[start SELECTION]
Until 2020, Dusek’s was the only Michelin-starred restaurant in Pilsen, a rare starred spot south of Roosevelt Road. Located on the ground floor of music venue Thalia Hall, the restaurant encompasses a unique neighborhood history dating back to the 1890s. During the pandemic, ownership elected to keep the restaurant closed without starting a takeout operation.
Finally, last week — on Friday, May 14 — the restaurant reopened with a new chef and a remodeled space. Concerts are also back at Thalia Hall.
“The shutdown has been so devastating,” says Bruce Finkelman of 16” on Center, which owns the entertainment complex and spots like Empty Bottle and Revival Food Hall. “But it gave us an opportunity to so some of the stuff we really wanted to do but didn’t have the financial wherewithal.”
While the Michelin-starred attention was welcome, Finkelman believes the space has earned a reputation as a haven for a shot and a beer, where locals can grab a “flavorful and honest” meal and be out in a flash. The design tweaks aren’t drastic but they help create a bit more synergy between the various spaces within the building. Thalia Hall consists of Dusek’s, basement bar Punch Room, and Tack Room, a cocktail bar behind Dusek’s.
[end SELECTION]
- WRITTEN TASKS -
(1) Extract from the selection the words running from "Finally, last week" to "bar behind Dusek’s.".
(2) Write what comes next in the selection.
[start DATA PROVIDED]
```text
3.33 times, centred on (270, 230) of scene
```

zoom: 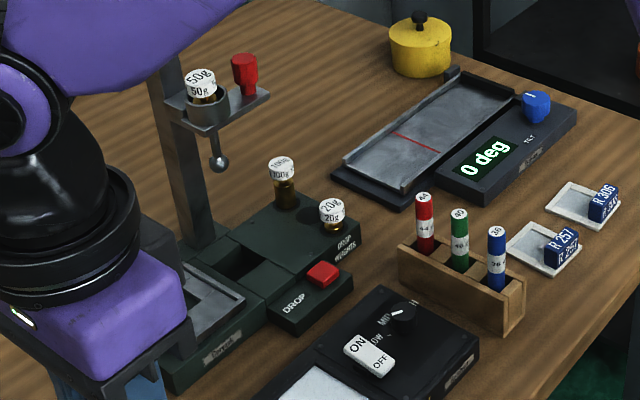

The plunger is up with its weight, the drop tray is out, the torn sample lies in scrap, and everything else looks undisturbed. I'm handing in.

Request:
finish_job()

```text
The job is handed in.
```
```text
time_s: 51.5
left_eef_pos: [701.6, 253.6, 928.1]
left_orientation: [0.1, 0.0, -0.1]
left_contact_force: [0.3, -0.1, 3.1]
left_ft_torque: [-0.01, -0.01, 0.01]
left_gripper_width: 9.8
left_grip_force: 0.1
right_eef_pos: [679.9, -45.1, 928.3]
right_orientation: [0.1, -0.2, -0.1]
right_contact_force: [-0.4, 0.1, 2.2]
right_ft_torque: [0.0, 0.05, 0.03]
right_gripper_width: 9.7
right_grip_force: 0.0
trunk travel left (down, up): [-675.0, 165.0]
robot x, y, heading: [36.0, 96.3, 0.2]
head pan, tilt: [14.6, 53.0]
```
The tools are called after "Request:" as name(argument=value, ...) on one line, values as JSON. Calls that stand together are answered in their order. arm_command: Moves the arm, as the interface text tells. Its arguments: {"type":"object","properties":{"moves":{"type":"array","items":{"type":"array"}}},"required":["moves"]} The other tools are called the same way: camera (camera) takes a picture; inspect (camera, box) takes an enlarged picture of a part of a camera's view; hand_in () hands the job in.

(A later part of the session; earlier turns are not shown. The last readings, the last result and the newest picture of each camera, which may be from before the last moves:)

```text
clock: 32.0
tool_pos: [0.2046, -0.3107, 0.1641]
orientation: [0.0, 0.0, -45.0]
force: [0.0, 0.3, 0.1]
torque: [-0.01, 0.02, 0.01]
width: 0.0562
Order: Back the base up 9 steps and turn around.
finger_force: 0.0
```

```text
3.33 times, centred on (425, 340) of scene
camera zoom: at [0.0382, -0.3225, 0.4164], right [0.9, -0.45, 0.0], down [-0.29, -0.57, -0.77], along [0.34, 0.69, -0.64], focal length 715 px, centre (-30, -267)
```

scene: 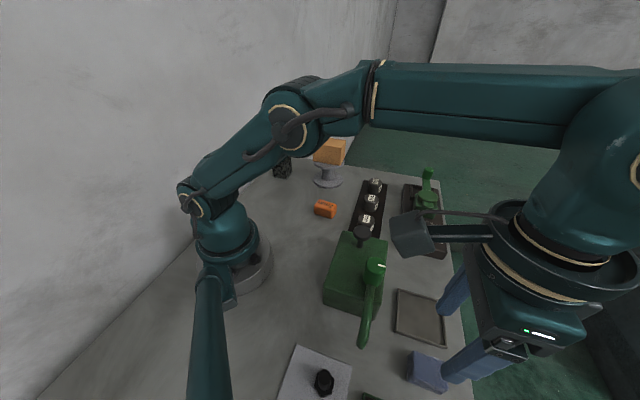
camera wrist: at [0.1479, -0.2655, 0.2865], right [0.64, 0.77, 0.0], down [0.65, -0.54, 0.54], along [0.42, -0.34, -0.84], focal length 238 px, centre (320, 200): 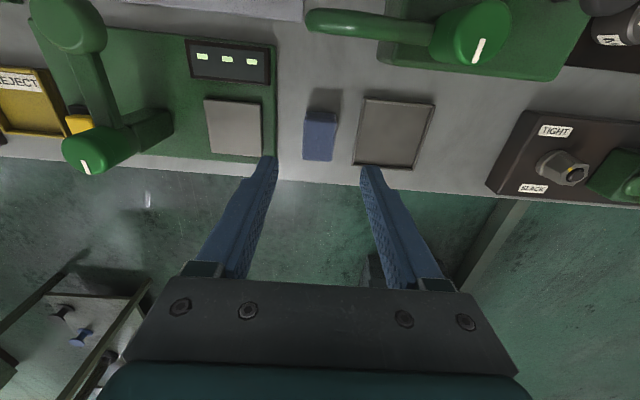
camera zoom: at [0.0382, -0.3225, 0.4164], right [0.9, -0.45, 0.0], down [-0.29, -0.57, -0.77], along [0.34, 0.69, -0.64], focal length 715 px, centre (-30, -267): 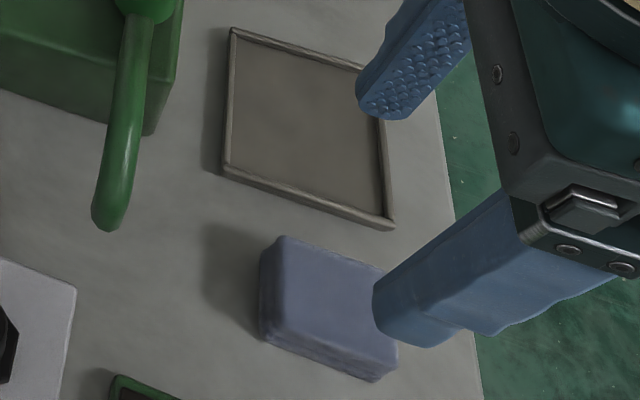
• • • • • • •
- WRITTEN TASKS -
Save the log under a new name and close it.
[end DATA PROVIDED]
- RESPONSES -
(1)
Finally, last week — on Friday, May 14 — the restaurant reopened with a new chef and a remodeled space. Concerts are also back at Thalia Hall.
“The shutdown has been so devastating,” says Bruce Finkelman of 16” on Center, which owns the entertainment complex and spots like Empty Bottle and Revival Food Hall. “But it gave us an opportunity to so some of the stuff we really wanted to do but didn’t have the financial wherewithal.”
While the Michelin-starred attention was welcome, Finkelman believes the space has earned a reputation as a haven for a shot and a beer, where locals can grab a “flavorful and honest” meal and be out in a flash. The design tweaks aren’t drastic but they help create a bit more synergy between the various spaces within the building. Thalia Hall consists of Dusek’s, basement bar Punch Room, and Tack Room, a cocktail bar behind Dusek’s.

(2)
Finkelman says they did some working to the seating with the banquettes. They added window seats and made the wood-fire oven the star of the kitchen.
“I don’t know know if they’re big or small,” Finkelman says. “They seem really nice to us.”
Veteran Chicago chef Ben Truesdell (Pacific Standard Time) was on the opening team at Dusek’s eight years ago. He returns as the restaurant’s top chef and Finkelman raves about his commitment to sustainability. The chef says he’s excited to be back in the kitchen and to be surrounded by quality ingredients. During the pandemic, restaurants made budget cuts and pivoted to carryout. Slashing expenses also meant reducing spending on pricier menu items. The result is Truesdell and other kitchen workers rarely had the chance to cook with premium items like fresh fish sourced sustainably.
But those dark days seem done. Some notable new dishes at Dusek’s include a pork schnitzel sandwich, lamb neck pappardelle, and baked squid. There’s also a roasted chicken served on a warm escarole Caesar’s salad. The greens pick up the smoke from the oven which creates a more complex flavor, Truesdell says. He rounds out the menu with Buffalo chicken wings and a griddled cheeseburger. A weekend brunch launches this weekend.
“We wanted to be more approachable from every aspect,” Finkelman says.
That point is important due to the area as creating a restaurant that’s welcoming to locals is important in Pilsen where gentrification has long been a hot topic. Finkelman believes he’s established trust with the neighborhood and is ecstatic in welcoming customers back into the space.
But there will be a bit of an adjustment for customers and staff after being cooped up at home during the majority of the pandemic. It will take time for customers to revel like before times: “I do think there’s going to be a psychological barrier and people are going to need to get used to socializing again,” Finkelman says.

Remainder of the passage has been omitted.